___ Stored data ___
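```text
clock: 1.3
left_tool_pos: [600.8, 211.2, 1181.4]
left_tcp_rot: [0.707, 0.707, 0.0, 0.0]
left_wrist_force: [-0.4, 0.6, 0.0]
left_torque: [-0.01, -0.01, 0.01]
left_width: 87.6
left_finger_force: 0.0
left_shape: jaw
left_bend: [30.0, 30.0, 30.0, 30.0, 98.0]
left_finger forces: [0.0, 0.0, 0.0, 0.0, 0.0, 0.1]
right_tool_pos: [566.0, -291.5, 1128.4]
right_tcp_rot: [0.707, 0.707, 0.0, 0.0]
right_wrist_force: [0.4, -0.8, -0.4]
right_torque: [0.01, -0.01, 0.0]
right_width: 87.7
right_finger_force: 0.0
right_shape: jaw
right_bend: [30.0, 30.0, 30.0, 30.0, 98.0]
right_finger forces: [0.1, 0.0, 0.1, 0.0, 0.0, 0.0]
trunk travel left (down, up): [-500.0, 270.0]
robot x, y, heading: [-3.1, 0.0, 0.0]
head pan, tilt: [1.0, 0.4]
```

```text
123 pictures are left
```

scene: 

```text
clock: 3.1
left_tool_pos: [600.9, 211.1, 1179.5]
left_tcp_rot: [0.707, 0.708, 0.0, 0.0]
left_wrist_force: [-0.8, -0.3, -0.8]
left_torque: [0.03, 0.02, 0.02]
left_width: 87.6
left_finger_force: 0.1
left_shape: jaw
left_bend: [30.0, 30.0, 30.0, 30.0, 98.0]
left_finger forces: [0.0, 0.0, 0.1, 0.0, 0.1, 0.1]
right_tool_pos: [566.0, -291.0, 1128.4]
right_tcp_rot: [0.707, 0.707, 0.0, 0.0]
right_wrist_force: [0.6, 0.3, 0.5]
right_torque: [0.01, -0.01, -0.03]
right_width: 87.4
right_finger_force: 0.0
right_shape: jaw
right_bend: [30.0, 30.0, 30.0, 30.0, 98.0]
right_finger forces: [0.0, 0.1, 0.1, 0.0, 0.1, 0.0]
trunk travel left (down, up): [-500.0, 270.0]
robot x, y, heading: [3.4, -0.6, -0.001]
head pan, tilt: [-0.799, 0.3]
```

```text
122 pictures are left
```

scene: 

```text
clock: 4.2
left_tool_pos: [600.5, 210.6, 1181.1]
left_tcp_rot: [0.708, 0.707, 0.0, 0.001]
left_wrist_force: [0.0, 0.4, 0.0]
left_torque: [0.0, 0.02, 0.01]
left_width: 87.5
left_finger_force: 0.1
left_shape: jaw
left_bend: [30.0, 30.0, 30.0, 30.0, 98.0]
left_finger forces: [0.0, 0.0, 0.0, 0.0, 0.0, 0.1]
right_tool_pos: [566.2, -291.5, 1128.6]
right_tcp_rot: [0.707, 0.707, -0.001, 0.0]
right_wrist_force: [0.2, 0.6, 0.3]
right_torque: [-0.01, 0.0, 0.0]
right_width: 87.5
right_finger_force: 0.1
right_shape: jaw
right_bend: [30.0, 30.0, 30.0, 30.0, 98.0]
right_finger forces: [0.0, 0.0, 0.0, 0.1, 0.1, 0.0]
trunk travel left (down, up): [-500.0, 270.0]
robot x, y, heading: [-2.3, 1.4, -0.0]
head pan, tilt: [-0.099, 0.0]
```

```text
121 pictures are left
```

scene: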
___
Problem statement:
Of the lines in this material, state how many hold the string "heading". Write no other words.

Written reply:
3